Als König setzte Hassan II. die Dynastie der Alawiden fort und verfolgte eine konservative Politik, wobei er sich vor allem auf die alten Eliten und die feudalen Strukturen des Landes stützte. Nachdem Marokko 1962 eine konstitutionelle Monarchie geworden war, löste Hassan II. nach Unruhen das Parlament auf und übernahm wieder persönlich die Regierungsgeschäfte. Vor allem die linke Opposition wurde verfolgt und ins Exil getrieben. 1965 wurde mit Ben Barka ein Führer der linken Opposition im Pariser Exil entführt und getötet. Dies führte zu einer zunehmenden Opposition, Hassan II. überlebte zwei republikanische Putsche 1971 und 1972 nur knapp (siehe Republik Marokko).

Westsahara-Konflikt

1975 initiierte Hassan II. den „Grünen Marsch“, bei dem 350.000 unbewaffnete marokkanische Zivilisten die spanische Kolonie Westsahara besetzten, was auch von der innenpolitischen Opposition begrüßt wurde. Allerdings ließ er nach dem spanischen Abzug einen Teil der Westsahara durch Marokko selbst besetzen. Bald begann der militärische Widerstand eines Teils der Einheimischen unter der POLISARIO. Dies führte zu starken Spannungen mit Algerien und Libyen, die die POLISARIO unterstützten. Der Westsaharakonflikt konnte bis heute nicht gelöst werden. Erst 1989 kam es zu einer Aussöhnung mit Algerien und Libyen, als die Arabische Maghreb Union, unter Einschluss Tunesiens, zur Vertiefung der wirtschaftlichen und kulturellen Zusammenarbeit gegründet wurde.

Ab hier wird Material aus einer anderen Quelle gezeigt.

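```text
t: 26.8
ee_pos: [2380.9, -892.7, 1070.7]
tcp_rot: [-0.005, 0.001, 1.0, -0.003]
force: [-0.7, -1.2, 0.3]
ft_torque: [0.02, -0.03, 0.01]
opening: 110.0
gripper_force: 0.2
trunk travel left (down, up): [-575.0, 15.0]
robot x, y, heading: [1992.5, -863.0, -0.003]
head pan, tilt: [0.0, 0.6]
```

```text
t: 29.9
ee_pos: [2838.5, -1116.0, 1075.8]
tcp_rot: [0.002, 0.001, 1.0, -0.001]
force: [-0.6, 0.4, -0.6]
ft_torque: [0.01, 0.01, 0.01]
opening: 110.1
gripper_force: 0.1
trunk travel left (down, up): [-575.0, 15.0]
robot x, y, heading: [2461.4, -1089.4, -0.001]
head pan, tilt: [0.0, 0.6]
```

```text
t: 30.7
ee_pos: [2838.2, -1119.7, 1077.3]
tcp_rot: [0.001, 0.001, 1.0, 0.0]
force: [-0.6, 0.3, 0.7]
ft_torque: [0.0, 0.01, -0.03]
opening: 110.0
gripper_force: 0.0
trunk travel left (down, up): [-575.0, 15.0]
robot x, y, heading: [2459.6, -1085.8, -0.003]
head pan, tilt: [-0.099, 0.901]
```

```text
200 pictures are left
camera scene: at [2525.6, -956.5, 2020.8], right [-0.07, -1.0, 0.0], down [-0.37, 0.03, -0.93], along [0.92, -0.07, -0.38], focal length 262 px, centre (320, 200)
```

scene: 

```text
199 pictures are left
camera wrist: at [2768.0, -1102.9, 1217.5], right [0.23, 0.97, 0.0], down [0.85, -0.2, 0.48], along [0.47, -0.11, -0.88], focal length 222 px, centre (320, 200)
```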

Gravierende Menschenrechtsverletzungen

(siehe Hauptartikel: Wahrheitskommission Marokko)

Insbesondere in den 1970er und 1980er Jahren kam es unter seiner Herrschaft zu schweren Menschenrechtsverletzungen, die gegen jegliche Art von Opposition gegen das Königshaus gerichtet waren. Teilweise wird diese Periode als schmutziger Krieg bezeichnet.[1] Die Opfer der staatlichen Repression waren Mitglieder des Militärs nach den Putschversuchen in den Jahren 1971 und 1972, Mitglieder linker Parteien und Bewegungen sowie Aktivisten für die Selbstbestimmung der Sahara. Die dabei begangenen Verbrechen - unter anderem Folter und das Verschwindenlassen von Menschen - waren so zahlreich und gravierend, dass sein Sohn Mohammad VI. im Jahr 2004 eine Wahrheitskommission zu ihrer Untersuchung und Wiedergutmachung einsetzen ließ. Sie war die bisher einzige derartige Kommission in der arabischen Welt.

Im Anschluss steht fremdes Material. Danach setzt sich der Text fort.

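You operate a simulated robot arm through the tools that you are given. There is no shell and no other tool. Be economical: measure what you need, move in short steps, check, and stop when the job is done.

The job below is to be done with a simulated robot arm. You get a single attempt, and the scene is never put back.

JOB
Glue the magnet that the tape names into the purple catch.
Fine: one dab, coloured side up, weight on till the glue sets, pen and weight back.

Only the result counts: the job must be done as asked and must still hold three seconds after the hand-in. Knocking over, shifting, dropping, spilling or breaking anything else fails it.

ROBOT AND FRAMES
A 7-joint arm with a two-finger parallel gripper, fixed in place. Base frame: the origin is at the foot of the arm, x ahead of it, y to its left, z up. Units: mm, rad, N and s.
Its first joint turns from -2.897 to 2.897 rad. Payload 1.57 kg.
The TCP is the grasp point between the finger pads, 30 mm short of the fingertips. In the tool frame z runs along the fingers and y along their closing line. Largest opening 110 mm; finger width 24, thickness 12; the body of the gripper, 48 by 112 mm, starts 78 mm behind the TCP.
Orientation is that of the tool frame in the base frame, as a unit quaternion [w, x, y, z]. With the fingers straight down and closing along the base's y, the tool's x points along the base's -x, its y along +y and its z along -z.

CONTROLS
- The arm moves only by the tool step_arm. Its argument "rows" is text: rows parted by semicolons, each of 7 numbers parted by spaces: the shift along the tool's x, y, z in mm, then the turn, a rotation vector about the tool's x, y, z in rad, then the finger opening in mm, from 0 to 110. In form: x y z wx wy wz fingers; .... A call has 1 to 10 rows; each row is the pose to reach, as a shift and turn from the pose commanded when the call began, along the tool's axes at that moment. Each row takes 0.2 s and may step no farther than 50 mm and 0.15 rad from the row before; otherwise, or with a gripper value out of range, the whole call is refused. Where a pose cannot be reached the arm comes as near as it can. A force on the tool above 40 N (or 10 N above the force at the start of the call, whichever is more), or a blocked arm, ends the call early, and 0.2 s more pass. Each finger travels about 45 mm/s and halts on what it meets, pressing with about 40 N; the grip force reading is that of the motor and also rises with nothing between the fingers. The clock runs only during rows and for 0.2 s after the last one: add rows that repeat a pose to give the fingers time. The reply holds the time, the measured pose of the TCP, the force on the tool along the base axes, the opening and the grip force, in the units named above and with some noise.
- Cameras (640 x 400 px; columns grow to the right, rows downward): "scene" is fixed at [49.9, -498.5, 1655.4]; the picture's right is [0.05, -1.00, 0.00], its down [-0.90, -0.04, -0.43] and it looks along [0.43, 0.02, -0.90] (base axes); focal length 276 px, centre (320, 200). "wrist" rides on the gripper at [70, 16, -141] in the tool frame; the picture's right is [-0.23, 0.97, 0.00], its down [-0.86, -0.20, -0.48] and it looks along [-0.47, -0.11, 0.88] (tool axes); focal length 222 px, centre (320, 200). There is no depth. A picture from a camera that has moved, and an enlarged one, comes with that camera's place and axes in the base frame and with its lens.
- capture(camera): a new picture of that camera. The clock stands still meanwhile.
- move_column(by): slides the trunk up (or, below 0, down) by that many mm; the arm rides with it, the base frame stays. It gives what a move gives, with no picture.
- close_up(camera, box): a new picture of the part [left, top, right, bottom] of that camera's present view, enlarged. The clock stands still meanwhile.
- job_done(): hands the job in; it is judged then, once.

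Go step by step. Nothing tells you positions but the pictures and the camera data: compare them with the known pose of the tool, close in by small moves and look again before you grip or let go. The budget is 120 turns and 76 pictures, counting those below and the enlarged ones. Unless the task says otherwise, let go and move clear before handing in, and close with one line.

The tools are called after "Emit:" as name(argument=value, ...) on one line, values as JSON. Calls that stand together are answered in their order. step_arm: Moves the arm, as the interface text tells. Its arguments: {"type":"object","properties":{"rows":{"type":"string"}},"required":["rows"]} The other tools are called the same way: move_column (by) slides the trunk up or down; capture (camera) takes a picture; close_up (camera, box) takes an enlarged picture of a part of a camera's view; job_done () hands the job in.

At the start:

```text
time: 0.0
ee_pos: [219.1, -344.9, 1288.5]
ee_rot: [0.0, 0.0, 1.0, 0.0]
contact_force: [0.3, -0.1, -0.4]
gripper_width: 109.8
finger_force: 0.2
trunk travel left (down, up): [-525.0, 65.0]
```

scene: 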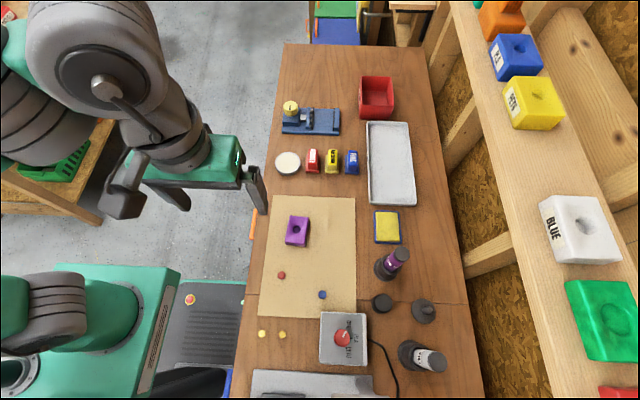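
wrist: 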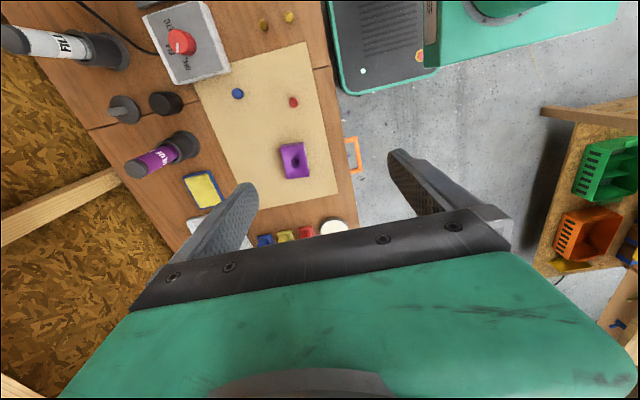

Hassan II. selbst hatte Mitte der 1990er aufgrund des innen- und außenpolitischen Druck eine Abkehr von der auf gnadenloser Repression beruhenden Politik veranlasst. Nur wenige Monate vor seinem Tod 1999 rief er eine erste nationale Kommission ins Leben, die sich mit dieser Frage befasste. In der Folge wurde das berüchtigte Gefängnis von Tazmamart geschlossen, und zahlreiche politische Gefangene kamen in den Genuss einer Amnestie. Eine wichtige Triebfeder für die Reformen spielte eine Vereinigung ehemaliger politischer Gefangener namens „Forum Verité et Justice“, welche die marokkanische Öffentlichkeit hartnäckig auf das Thema aufmerksam machte.

Bilanz und Ende der Herrschaft

Abgesehen von der verheerenden Bilanz in Bezug auf die Menschenrechte werden zu seinen positiven Leistungen gezählt: der systematische Bau zahlreicher Staudämme zur Versorgung der lokalen Agrarindustrie mit Wasser, sowie Bemühungen, den Israelisch-Palästinensischen Konflikt durch Vermittlungen zu lösen.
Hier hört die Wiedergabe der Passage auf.